++++ Provided material ++++

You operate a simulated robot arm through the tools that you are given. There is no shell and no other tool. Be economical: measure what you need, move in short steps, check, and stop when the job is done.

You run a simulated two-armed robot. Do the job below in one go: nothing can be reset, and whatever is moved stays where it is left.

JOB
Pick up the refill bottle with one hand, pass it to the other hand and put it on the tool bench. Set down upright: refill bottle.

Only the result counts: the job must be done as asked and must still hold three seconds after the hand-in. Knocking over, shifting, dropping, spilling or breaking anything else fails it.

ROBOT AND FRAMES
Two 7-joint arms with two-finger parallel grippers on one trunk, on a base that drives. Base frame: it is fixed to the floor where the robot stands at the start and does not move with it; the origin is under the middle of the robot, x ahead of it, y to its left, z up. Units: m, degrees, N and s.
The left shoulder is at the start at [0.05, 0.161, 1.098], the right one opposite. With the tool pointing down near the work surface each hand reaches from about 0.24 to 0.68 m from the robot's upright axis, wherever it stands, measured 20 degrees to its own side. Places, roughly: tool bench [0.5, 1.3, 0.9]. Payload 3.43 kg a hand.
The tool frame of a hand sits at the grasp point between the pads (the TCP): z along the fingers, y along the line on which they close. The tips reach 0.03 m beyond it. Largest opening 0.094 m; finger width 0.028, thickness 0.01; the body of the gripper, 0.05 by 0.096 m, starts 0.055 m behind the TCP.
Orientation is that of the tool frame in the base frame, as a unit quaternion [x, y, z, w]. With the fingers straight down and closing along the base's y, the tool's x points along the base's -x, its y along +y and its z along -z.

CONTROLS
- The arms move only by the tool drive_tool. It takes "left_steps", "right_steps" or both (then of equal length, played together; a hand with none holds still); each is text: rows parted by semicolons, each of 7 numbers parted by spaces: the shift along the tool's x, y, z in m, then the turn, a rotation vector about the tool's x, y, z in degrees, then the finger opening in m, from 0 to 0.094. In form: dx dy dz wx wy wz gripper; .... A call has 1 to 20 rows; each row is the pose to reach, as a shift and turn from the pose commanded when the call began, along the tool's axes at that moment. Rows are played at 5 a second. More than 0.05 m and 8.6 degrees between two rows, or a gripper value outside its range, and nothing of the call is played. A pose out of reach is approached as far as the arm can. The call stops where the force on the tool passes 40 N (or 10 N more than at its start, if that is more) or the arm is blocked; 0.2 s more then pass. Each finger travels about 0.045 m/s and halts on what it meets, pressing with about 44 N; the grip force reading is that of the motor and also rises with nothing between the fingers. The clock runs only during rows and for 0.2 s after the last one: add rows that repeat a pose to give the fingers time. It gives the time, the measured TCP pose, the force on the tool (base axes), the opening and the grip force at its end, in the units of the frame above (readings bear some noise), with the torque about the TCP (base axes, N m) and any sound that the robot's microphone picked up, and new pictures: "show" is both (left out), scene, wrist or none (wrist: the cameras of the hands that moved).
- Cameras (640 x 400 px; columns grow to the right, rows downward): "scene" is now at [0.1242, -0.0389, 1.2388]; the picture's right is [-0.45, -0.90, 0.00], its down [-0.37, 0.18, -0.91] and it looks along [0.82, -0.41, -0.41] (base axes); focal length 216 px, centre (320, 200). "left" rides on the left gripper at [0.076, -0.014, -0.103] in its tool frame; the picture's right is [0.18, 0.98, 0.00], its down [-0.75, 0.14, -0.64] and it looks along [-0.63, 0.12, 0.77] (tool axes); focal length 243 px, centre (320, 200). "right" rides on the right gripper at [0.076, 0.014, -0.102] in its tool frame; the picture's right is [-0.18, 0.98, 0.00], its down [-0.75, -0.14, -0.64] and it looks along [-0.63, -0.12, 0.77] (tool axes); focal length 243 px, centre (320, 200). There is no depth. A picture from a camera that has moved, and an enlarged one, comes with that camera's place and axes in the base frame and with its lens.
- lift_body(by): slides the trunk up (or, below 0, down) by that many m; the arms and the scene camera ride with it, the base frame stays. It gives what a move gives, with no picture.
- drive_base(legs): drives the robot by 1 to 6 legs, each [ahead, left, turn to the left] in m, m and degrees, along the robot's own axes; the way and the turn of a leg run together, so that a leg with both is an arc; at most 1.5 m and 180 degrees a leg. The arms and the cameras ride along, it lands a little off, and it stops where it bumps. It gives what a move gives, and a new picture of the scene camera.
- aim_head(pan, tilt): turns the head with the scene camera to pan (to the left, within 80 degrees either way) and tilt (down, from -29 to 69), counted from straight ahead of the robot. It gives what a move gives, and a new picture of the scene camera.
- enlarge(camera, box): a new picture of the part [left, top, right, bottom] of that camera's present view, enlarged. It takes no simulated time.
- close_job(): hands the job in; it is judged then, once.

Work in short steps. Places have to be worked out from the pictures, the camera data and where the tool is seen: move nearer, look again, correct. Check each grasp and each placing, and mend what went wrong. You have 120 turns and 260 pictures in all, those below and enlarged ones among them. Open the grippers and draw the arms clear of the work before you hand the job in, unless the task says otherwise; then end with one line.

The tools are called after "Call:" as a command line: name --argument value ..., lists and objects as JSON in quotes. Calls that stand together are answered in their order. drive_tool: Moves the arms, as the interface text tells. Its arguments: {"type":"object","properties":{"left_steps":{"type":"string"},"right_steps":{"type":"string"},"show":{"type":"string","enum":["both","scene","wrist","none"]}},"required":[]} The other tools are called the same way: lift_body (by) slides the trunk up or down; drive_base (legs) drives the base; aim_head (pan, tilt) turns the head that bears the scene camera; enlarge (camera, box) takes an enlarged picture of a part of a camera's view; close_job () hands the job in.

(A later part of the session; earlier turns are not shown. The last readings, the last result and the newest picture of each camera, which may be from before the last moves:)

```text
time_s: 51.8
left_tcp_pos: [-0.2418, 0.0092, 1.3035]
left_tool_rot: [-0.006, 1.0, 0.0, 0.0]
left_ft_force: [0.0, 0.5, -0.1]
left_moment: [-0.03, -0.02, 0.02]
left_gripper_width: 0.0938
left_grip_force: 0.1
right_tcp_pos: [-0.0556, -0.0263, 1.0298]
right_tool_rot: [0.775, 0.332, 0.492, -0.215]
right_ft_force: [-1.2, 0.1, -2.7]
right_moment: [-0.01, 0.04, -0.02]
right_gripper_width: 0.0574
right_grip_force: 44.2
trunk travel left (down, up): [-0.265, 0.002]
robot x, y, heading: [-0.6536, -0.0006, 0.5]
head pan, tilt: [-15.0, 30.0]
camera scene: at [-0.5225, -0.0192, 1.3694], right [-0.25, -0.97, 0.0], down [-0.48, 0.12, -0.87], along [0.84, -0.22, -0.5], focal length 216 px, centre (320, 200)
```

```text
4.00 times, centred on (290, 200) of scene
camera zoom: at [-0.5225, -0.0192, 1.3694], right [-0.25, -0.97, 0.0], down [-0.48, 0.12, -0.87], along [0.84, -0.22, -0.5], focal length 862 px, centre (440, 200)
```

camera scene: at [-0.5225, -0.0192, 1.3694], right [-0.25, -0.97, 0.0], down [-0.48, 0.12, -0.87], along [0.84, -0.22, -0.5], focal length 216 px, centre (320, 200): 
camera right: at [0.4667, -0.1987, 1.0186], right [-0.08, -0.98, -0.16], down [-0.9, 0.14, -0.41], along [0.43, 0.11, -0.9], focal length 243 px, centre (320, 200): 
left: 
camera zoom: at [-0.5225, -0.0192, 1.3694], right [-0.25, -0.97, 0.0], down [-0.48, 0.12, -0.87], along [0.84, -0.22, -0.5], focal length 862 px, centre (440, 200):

++++ Document extract ++++

1. An attachment for a server rack cooling system having at least one heat exchange condenser, the attachment comprising: a pipe extension configured to connect to a portion of the server rack cooling system at which air and refrigerant are able to be transferred into the attachment from the at least one heat exchange condenser; a valve on the pipe extension configured to allow exhaust to the outside through the pipe extension at an open position and to block exhaust to the outside at a closed position; and a sensor disposed at a position inside of the pipe extension between the at least one heat exchange condenser and the valve and configured to provide a detection signal determined by a presence of fluid at the position of the sensor, wherein, the valve is opened and closed based on the detection signal from the sensor.

2. The attachment of claim 1, wherein the sensor is configured to detect one of the refrigerant and at least one of a component of atmospheric air.

3. The attachment of claim 2, wherein the sensor is a plurality of sensors disposed at different positions along the pipe extension between the at least one heat exchange condenser and the valve, and the valve is opened based on the detection signal of the furthest disposed sensor on one end of the pipe extension and closed based on the detection signal of the furthest disposed sensor on the other end of the pipe extension.

4. The attachment of claim 2, wherein the valve is opened based on the detection signal of the sensor and closes after a predetermined amount of time.

5. The attachment of claim 2, further comprising: a flow rate meter disposed inside of the pipe extension at a side of the valve opposite to the at least one heat exchange condenser and configured to measure a flow rate of fluid when the valve is open, wherein the valve is closed based on an amount of fluid exhausted while the valve is open and a predetermined fluid capacity of the pipe extension between the position of the sensor and the valve.

6. The attachment of any one of claims 1 to 5, further comprising: a fluid tank disposed on the pipe extension between the heat exchange condenser and the valve and configured to store the fluid.

++++

§ **Task requirements**
**a)** Retype the section of the document extract that opens with "5. The attachment" and closes with "store the fluid.".
**b)** Write what comes next in the document extract.

§ **Per-task outputs**
**a)**
5. The attachment of claim 2, further comprising: a flow rate meter disposed inside of the pipe extension at a side of the valve opposite to the at least one heat exchange condenser and configured to measure a flow rate of fluid when the valve is open, wherein the valve is closed based on an amount of fluid exhausted while the valve is open and a predetermined fluid capacity of the pipe extension between the position of the sensor and the valve.

6. The attachment of any one of claims 1 to 5, further comprising: a fluid tank disposed on the pipe extension between the heat exchange condenser and the valve and configured to store the fluid.

**b)**
7. The attachment of any one of claims 1 to 6, further comprising: a control unit configured to receive at least the detection signal from the sensor and configured to control the valve.

8. An air removal method of an attachment for a cooling system having at least one heat exchange condenser, the air removal method comprising: detecting a presence of a fluid at a position along an exhaust flow path of the attachment; exhausting air from the attachment by opening a valve along the exhaust flow path based on the detection of the presence of the fluid; and blocking the exhaust of air by closing the valve in absence of the detection of the presence of the fluid.

9. A non-transitory computer readable storage medium storing instructions to cause a computer to perform the steps of: detecting a presence of a fluid at a position along an exhaust flow path of the attachment; and exhausting air from the attachment by opening a valve along the exhaust flow path based on the detection of the presence of the fluid, and blocking the exhaust of air by closing the valve in absence of the detection of the presence of the fluid. 10. A server rack cooling system comprising: a server rack; an evaporator configured to remove heat generated by the server rack by way of a refrigerant flown through the evaporator and configured to maintain a lower pressure than the outside air pressure; at least one heat exchange condenser configured to cool the refrigerant and into which refrigerant from the evaporator is flown; a pipe extension which connects to the at least one heat exchange condenser; a valve on the pipe extension configured to allow exhaust to the outside through the pipe extension at an open position and to block exhaust to the outside at a closed position; and a sensor disposed at a position inside of the pipe extension between the at least one heat exchange condenser and the valve and configured to provide a detection signal determined by a presence of fluid at the position of the sensor, wherein, the valve is opened and closed based on the detection signal from the sensor.

11. The server rack cooling system of claim 10, wherein the evaporator is disposed up to 300 cm from the server rack.

Description:
[DESCRIPTION]

[TITILE OF INVENTION]

COOLING SYSTEM, AIR REMOVAL ATTACHMENT, AIR REMOVAL METHOD, AND STORAGE MEDIUM

[TECHNICAL FIELD]

[0001]

The present disclosure relates to a cooling system, an air removal attachment, an air removal method to remove air from a cooling system, and a storage medium storing instructions for implementing the air removal method by a computer or similar control device. Specifically, the disclosed invention detects and removes air from vapor compression cycle in which part or all of a cycle operates below atmospheric pressure.

[BACKGROUND]

[0002]

Vapor compression cycle cooling systems are employed in data centers to provide a constant supply of cold air, which in turn is utilized to cool servers. Usually, vapor compression cycle systems operate above atmospheric pressure. When low pressure refrigerant is utilized in the vapor compression cycle, some components such as the evaporator, can operate below atmospheric pressure.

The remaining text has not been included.